WHAT: Martin Payton: New Sculpture
WHEN: Through Nov. 2
WHERE: Heriard-Cimino Gallery, 440 Julia St., 525-7300

WHAT: Jesus Moroles: Broken Earth
WHEN: Through Nov. 20
WHERE: Arthur Roger Gallery Project, 730 Tchoupitoulas St., 522-1999

All that art: Thelonius hearkens to Martin Payton's earlier works, a free-standing piece suggesting the union of a water buffalo and a piece of farm machinery.
Where does art come from? Most artworks spring from an artist's deeply personal responses to a world that is largely impersonal. Life is always a learning experience, but artists are often motivated to make art by a feeling that there is something they need to resolve, whether it's unique to themselves or part of some broader issue. Either way, an artist is someone who puts his or her own stamp on the world by transforming experience into a personal mythology of some sort.
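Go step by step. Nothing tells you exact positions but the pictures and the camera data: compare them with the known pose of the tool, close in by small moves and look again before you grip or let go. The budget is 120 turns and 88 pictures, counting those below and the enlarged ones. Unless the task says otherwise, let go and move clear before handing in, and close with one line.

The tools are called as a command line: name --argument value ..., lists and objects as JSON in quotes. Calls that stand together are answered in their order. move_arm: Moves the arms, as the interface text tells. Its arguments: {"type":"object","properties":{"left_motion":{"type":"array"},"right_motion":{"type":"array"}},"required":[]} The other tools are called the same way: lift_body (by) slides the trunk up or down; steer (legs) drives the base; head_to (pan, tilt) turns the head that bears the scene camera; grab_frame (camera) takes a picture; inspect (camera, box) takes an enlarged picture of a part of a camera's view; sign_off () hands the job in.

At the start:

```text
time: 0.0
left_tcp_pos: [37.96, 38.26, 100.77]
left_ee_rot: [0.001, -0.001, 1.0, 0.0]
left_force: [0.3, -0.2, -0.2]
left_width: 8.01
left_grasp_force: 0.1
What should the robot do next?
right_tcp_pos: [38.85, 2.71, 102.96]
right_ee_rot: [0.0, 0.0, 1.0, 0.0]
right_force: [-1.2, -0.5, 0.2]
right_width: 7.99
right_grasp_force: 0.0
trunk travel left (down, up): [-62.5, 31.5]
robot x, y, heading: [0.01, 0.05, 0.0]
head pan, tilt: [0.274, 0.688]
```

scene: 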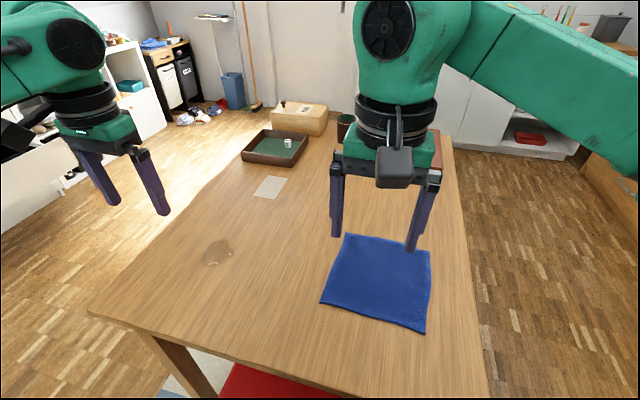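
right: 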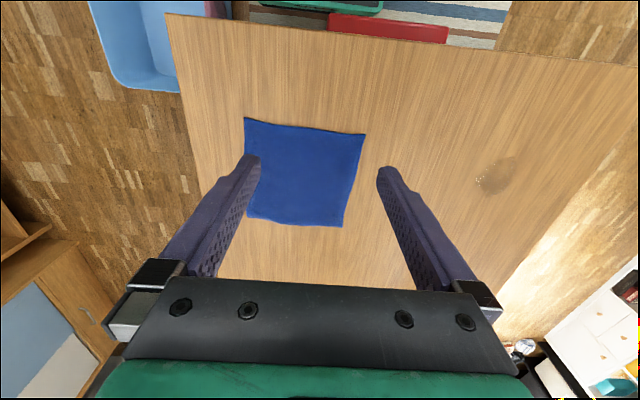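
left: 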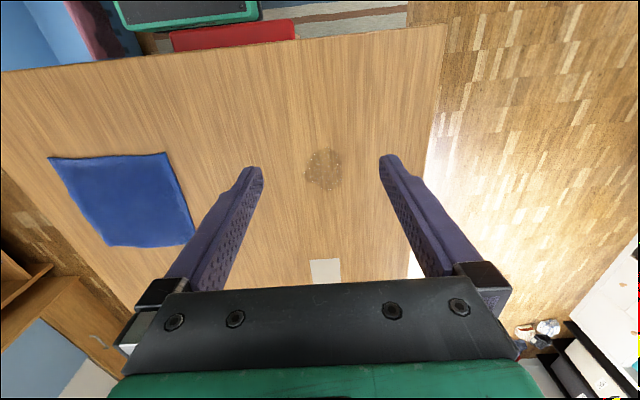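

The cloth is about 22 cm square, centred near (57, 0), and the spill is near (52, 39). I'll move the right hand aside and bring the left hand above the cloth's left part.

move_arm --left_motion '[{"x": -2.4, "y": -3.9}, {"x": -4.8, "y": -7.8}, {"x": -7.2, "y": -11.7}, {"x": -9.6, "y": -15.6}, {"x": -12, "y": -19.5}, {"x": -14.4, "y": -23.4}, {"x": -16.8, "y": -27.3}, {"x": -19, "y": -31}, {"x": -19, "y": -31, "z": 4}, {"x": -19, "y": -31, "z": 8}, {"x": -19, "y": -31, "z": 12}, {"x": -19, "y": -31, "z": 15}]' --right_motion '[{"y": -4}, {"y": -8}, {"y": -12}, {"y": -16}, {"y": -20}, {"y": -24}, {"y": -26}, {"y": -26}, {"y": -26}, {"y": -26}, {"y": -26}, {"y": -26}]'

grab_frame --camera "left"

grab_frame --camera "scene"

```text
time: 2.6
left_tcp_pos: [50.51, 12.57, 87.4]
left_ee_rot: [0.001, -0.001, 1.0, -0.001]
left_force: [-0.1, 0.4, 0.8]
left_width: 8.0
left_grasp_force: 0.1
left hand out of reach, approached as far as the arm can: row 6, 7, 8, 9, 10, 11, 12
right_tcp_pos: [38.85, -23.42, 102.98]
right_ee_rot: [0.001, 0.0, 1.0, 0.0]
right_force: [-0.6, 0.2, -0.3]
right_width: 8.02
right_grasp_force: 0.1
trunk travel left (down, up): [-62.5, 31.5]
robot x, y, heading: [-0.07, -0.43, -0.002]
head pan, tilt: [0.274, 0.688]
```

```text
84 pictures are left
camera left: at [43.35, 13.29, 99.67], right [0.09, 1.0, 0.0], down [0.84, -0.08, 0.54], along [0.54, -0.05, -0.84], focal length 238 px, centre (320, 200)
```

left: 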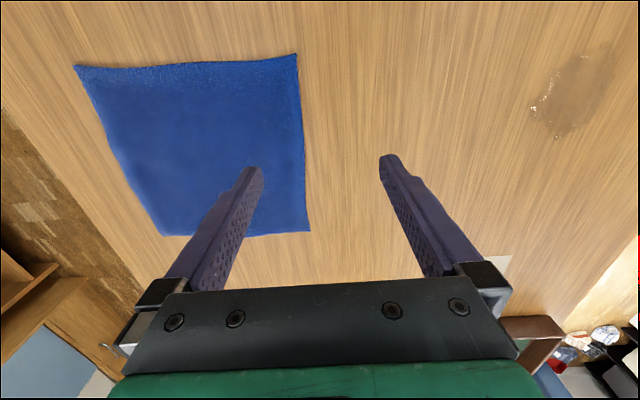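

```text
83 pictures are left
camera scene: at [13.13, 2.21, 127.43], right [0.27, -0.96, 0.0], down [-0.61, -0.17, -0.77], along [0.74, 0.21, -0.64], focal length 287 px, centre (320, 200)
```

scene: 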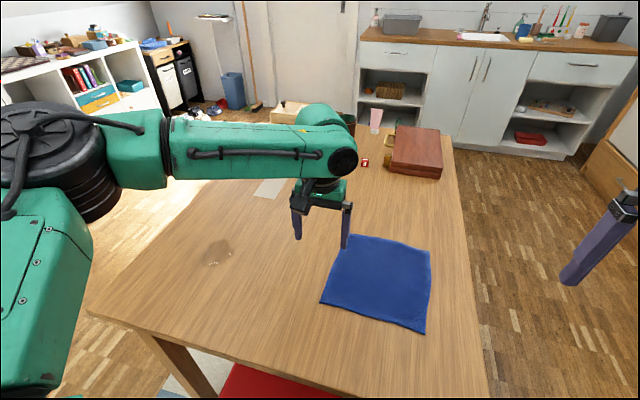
Sometimes experience is conditioned by external factors that we have no control over, such as race, ethnicity, nationality and the like. In the case of sculptor Martin Payton, ethnicity and ancestry loom large. A scion of a legendary family of New Orleans musicians, Payton harks to Africa and African-American culture for his creative inspiration, yet European and American modernism figure strongly in the mix. Considering his family background, it comes as no surprise that music, especially jazz, is a factor as well. In that sense, Payton's forebears might be said to include Henri Matisse and Thelonius Monk, David Smith and Sonny Stitt, Robert Motherwell and John Coltrane.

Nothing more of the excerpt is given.